begin Selection

N°5 2002

La Suisse, un des laboratoires de l'OCDE

Investir dans le «capital humain»

Philippe Martin

Les systèmes de formation sont l'objet d'une vaste entreprise de restructuration et de redéfinition, menée de façon plus ou moins concertée dans l'ensemble des pays développés. L'Organisation de coopération et de développement économiques (OCDE) - organisme international qui réunit les 30 pays considérés comme les plus développés de la planète - est l'un des principaux vecteurs de cette offensive. Les objectifs de cette organisation sont de«renforcer l'économie de ses pays membres, d'en améliorer l'efficacité, de promouvoir l'économie de marché, de développer le libre-échange et de contribuer à la croissance des pays aussi bien industrialisés qu'en développement».

Depuis sa création en 1961, année où elle succède à l'Organisation européenne de coopération économique (OECE), l'OCDE a consacré une part importante de ses travaux aux questions de l'enseignement.

Cet organisme publie régulièrement des informations statistiques et des comparaisons internationales sur les systèmes de formation. C'est également sous son égide qu'a été effectuée l'enquête PISA (Programme international pour le suivi des acquis des élèves), qui vise à comparer le niveau de compétence des élèves dans 31 pays et dont la presse suisse s'est largement fait l'écho au cours des derniers mois.

Parallèlement, l'OCDE élabore des recommandations sur l'évolution de l'éducation. Son influence dans ce domaine n'a cessé de croître et elle n'est pas loin de tenir pour les pays développés le rôle qu'ont la Banque mondiale et le FMI pour les pays pauvres. Son intervention dans le domaine du New Public Management ou son projet (échoué) d'AMI (Accord multilatéral sur l'investissement) traduisent le renforcement de sa capacité de «programmer» des orientations pour des structures étatiques nationales.

end Selection
begin Given information

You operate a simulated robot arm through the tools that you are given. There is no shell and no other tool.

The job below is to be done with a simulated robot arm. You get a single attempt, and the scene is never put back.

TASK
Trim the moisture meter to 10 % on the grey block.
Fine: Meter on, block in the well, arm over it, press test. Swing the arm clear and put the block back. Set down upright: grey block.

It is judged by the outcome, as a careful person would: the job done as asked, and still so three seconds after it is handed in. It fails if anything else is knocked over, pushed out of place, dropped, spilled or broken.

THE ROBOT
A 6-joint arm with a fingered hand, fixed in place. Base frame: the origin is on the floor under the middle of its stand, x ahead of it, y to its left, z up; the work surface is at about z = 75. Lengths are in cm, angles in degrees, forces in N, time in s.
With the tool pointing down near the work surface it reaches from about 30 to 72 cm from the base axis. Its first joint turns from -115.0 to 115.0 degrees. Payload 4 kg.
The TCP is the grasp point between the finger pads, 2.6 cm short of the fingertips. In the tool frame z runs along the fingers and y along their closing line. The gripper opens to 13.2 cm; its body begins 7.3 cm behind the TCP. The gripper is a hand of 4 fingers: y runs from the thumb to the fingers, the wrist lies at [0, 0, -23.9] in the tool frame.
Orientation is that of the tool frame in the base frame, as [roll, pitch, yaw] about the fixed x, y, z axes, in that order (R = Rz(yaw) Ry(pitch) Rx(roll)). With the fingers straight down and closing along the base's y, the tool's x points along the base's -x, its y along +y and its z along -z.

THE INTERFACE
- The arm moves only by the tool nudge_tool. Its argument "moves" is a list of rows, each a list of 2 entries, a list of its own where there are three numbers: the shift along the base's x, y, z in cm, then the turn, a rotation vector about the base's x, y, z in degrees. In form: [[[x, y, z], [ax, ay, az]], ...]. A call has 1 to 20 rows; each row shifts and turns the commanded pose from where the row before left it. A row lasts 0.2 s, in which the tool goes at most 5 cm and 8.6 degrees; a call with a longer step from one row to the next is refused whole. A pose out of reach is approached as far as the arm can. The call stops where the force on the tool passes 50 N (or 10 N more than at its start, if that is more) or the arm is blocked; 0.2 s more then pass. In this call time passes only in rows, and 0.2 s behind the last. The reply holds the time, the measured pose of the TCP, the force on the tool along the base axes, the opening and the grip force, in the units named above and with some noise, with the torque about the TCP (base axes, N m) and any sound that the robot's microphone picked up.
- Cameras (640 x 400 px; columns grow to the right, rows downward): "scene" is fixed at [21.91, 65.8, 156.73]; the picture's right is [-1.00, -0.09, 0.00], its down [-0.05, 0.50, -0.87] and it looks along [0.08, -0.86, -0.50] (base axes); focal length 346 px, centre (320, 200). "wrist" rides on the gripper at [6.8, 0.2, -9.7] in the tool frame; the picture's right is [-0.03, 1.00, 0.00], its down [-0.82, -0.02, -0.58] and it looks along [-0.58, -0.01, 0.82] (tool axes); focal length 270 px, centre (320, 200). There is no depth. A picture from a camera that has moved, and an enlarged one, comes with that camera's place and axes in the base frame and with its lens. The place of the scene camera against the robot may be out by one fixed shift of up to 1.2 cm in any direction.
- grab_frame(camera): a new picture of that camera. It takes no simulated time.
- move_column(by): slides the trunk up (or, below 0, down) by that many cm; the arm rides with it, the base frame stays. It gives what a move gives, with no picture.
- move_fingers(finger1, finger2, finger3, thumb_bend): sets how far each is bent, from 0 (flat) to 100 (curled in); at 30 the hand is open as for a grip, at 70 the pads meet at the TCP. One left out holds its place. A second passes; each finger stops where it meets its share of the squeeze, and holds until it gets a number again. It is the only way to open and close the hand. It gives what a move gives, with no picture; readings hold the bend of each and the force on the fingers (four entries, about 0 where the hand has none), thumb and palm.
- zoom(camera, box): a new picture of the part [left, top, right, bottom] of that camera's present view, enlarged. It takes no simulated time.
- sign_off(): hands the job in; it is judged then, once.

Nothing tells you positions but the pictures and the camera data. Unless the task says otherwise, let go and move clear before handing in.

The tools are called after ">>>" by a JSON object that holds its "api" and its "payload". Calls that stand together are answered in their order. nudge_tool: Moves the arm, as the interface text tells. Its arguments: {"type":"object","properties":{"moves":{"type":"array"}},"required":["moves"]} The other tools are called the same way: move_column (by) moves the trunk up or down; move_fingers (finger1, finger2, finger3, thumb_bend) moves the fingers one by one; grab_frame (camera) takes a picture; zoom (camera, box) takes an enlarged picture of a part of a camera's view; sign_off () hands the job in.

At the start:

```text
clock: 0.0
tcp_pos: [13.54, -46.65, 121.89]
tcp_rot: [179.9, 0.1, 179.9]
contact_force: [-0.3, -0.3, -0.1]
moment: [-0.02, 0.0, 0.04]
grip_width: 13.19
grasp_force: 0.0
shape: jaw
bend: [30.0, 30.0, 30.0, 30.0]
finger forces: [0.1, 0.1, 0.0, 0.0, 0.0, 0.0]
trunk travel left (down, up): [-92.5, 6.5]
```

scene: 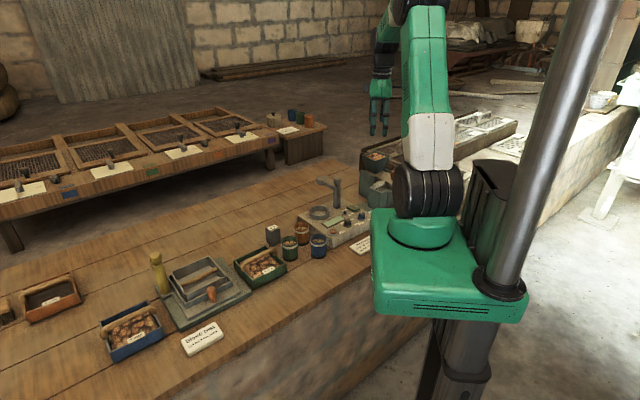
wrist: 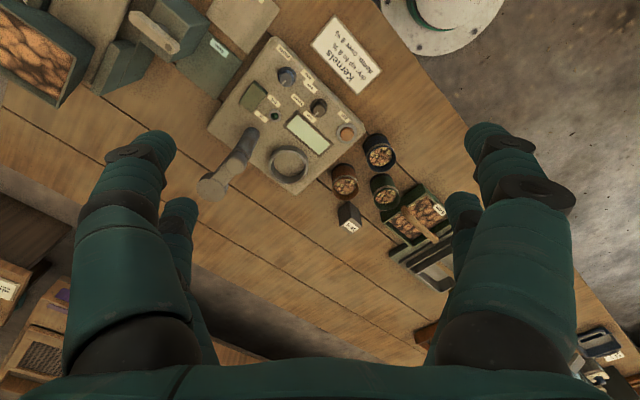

end Given information

I need one stretch of the selection verbatim, from "Parallèlement, l'OCDE élabore" to "structures étatiques nationales.".

● Result of the task:
Parallèlement, l'OCDE élabore des recommandations sur l'évolution de l'éducation. Son influence dans ce domaine n'a cessé de croître et elle n'est pas loin de tenir pour les pays développés le rôle qu'ont la Banque mondiale et le FMI pour les pays pauvres. Son intervention dans le domaine du New Public Management ou son projet (échoué) d'AMI (Accord multilatéral sur l'investissement) traduisent le renforcement de sa capacité de «programmer» des orientations pour des structures étatiques nationales.